* GIVEN PROBLEM:
Each line containing the word "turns" must be reported.

* SOURCE EXCERPT:
·····
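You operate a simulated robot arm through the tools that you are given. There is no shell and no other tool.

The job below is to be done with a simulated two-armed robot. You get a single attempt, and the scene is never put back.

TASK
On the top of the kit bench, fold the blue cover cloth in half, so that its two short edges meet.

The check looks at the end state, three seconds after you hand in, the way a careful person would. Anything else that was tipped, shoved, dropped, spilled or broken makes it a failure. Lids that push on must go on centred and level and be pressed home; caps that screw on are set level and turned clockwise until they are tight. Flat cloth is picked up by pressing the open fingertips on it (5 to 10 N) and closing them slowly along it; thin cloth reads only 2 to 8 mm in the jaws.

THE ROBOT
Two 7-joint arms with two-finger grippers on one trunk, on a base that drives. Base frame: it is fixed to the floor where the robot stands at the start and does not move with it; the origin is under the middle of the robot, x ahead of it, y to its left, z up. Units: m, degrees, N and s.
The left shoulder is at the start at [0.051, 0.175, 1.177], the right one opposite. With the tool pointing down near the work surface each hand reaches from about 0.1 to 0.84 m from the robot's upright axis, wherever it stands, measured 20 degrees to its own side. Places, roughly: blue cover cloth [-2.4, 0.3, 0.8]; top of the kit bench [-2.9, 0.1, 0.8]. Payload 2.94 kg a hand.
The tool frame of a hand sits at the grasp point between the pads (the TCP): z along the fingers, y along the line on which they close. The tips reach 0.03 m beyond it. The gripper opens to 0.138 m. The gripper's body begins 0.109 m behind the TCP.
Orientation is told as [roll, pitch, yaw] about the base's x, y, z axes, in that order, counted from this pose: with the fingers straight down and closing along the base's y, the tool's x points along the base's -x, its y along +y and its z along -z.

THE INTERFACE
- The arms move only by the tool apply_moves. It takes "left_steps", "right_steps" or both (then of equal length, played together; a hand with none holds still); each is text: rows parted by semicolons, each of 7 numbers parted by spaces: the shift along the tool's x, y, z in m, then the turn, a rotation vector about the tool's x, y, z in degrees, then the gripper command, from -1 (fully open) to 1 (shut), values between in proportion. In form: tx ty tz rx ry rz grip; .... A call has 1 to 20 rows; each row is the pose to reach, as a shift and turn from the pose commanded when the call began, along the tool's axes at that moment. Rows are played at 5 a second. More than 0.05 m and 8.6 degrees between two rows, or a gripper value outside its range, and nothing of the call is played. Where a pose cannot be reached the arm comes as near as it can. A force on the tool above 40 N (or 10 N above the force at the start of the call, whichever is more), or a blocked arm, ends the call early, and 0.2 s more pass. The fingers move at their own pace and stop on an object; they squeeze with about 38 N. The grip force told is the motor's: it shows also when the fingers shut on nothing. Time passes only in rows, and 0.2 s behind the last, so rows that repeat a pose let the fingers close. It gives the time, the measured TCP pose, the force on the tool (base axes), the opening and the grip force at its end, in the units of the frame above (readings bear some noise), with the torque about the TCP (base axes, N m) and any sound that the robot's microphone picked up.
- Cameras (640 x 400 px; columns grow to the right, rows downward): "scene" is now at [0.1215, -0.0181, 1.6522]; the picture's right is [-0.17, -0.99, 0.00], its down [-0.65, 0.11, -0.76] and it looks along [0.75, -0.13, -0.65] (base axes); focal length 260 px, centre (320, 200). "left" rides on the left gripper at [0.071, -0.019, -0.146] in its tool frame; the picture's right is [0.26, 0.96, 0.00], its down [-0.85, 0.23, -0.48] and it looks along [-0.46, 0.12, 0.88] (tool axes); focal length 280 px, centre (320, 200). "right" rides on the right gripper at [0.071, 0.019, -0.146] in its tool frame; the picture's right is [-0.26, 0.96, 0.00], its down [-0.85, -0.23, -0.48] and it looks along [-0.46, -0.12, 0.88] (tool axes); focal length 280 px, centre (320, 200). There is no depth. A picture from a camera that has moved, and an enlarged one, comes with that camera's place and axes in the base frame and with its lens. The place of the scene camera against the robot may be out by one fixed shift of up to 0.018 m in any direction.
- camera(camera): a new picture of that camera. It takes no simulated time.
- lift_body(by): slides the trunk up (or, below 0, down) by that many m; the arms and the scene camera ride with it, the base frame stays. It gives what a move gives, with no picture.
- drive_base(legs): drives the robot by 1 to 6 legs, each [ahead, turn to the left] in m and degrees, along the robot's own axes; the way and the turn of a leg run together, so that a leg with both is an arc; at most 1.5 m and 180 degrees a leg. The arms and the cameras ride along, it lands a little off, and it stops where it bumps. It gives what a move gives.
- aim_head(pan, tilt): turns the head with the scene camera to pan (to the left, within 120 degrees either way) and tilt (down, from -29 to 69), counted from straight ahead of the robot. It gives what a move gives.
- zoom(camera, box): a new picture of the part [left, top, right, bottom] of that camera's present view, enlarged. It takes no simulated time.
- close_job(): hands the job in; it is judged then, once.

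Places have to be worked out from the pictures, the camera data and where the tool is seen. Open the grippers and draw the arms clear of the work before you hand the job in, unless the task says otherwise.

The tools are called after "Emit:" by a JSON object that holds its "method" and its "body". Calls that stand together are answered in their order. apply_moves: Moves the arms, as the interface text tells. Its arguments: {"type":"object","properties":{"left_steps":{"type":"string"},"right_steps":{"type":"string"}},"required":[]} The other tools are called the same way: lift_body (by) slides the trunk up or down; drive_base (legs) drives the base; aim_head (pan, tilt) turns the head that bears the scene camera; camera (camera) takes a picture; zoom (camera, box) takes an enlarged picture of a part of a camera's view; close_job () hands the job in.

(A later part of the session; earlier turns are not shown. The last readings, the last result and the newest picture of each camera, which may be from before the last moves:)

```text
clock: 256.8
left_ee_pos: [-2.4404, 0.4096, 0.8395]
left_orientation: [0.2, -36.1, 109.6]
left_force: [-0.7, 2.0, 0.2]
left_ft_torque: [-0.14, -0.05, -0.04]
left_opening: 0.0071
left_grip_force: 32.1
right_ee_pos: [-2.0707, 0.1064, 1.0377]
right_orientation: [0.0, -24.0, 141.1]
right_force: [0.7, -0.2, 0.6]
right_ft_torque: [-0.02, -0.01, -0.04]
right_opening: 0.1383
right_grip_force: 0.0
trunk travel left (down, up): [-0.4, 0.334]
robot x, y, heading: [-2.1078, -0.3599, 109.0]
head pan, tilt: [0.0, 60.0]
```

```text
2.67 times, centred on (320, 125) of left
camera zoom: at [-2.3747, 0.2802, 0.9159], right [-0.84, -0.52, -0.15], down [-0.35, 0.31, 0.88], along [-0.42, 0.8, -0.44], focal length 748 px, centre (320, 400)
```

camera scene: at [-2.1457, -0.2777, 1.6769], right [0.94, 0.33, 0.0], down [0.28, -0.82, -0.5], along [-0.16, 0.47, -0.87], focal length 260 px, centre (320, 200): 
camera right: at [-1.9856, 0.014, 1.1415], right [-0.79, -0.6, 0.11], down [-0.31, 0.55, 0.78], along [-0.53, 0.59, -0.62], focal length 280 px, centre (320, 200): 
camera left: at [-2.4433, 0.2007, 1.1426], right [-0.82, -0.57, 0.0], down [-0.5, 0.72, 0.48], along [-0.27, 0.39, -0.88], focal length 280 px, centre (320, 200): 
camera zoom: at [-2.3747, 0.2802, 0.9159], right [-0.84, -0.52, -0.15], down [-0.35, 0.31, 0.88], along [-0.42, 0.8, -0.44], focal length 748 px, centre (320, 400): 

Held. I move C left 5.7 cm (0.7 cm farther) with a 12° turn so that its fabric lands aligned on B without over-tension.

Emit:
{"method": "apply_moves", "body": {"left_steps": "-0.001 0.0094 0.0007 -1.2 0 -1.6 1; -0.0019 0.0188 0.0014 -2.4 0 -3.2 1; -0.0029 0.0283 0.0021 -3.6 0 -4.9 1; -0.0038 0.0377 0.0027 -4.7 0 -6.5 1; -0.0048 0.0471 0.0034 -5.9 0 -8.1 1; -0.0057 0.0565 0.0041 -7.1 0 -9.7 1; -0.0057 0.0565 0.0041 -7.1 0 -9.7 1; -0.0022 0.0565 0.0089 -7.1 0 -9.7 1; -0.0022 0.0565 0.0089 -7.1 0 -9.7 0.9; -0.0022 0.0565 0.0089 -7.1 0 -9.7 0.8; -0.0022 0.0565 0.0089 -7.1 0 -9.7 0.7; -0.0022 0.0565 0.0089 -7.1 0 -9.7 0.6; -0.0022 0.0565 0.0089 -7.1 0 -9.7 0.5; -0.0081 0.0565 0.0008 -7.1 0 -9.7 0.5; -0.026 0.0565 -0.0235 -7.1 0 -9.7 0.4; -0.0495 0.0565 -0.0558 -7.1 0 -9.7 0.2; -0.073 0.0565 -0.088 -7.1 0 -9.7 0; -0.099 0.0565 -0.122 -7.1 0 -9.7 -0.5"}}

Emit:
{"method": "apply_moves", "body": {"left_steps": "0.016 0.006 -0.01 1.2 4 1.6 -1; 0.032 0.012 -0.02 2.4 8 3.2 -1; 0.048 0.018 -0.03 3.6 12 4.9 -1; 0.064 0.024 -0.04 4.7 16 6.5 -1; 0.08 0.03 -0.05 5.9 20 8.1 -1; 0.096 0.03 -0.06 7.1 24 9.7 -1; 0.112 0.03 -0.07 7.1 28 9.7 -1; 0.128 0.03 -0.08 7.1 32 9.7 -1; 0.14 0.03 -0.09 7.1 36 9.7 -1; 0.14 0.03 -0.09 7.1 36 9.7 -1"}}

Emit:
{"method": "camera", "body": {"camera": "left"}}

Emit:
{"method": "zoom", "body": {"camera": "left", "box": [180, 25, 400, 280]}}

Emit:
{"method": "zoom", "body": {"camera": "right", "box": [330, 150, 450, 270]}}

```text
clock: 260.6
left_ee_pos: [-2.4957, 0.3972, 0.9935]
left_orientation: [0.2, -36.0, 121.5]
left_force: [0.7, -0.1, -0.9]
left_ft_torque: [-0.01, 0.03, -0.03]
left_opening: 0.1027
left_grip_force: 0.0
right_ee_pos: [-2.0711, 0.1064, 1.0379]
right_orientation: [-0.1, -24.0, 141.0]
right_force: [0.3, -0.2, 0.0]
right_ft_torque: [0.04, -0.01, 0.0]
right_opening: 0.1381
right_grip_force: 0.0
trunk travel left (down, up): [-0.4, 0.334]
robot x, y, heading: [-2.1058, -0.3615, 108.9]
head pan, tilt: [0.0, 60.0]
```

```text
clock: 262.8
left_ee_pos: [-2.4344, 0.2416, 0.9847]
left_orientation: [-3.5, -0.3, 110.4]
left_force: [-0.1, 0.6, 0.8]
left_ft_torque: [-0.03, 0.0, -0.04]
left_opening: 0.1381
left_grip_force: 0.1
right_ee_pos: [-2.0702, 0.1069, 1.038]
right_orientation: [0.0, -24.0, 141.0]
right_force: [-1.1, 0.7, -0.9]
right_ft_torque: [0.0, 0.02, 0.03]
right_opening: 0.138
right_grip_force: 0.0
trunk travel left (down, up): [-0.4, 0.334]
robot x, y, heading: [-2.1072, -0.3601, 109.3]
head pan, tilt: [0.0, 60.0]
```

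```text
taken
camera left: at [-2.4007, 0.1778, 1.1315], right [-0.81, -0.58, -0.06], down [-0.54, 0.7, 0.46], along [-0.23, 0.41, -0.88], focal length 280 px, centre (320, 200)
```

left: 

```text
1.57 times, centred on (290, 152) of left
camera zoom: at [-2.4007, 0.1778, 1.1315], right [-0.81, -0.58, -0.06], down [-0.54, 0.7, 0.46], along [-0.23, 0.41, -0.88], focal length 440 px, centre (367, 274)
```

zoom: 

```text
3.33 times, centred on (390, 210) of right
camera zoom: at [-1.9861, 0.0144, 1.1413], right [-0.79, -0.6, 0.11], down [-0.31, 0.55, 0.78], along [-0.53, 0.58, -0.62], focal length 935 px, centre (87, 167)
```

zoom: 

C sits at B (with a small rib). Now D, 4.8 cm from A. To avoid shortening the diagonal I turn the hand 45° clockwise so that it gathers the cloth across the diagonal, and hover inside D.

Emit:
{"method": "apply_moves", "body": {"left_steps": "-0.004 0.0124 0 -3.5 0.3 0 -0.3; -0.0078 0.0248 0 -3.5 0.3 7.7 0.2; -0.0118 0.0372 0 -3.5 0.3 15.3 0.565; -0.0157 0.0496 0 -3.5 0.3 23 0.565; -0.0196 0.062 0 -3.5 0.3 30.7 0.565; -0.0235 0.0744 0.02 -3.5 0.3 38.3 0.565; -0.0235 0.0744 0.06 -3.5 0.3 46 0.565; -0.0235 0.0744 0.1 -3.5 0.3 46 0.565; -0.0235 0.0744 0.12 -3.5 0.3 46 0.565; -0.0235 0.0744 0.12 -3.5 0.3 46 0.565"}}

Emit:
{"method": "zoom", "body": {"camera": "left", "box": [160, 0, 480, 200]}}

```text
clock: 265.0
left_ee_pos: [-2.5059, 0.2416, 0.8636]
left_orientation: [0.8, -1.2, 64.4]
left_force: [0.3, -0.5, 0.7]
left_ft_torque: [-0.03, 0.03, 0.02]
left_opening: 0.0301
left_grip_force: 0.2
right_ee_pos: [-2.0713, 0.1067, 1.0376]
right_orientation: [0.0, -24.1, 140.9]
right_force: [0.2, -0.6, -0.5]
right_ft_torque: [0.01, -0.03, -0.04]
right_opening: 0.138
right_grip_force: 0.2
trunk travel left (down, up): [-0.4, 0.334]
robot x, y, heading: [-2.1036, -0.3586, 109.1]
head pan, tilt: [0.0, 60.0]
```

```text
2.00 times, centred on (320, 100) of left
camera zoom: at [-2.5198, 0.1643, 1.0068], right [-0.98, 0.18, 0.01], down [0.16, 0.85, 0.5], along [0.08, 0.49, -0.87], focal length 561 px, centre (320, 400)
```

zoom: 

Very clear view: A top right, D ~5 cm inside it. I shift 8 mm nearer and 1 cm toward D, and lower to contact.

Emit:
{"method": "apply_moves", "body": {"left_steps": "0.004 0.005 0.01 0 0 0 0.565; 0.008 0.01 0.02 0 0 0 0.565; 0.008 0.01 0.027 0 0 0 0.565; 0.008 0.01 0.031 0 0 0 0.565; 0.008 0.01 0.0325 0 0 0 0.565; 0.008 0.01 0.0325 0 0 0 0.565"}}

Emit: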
·····
* CORRECT OUTPUT:
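- aim_head(pan, tilt): turns the head with the scene camera to pan (to the left, within 120 degrees either way) and tilt (down, from -29 to 69), counted from straight ahead of the robot. It gives what a move gives.
The tools are called after "Emit:" by a JSON object that holds its "method" and its "body". Calls that stand together are answered in their order. apply_moves: Moves the arms, as the interface text tells. Its arguments: {"type":"object","properties":{"left_steps":{"type":"string"},"right_steps":{"type":"string"}},"required":[]} The other tools are called the same way: lift_body (by) slides the trunk up or down; drive_base (legs) drives the base; aim_head (pan, tilt) turns the head that bears the scene camera; camera (camera) takes a picture; zoom (camera, box) takes an enlarged picture of a part of a camera's view; close_job () hands the job in.
(A later part of the session; earlier turns are not shown. The last readings, the last result and the newest picture of each camera, which may be from before the last moves:)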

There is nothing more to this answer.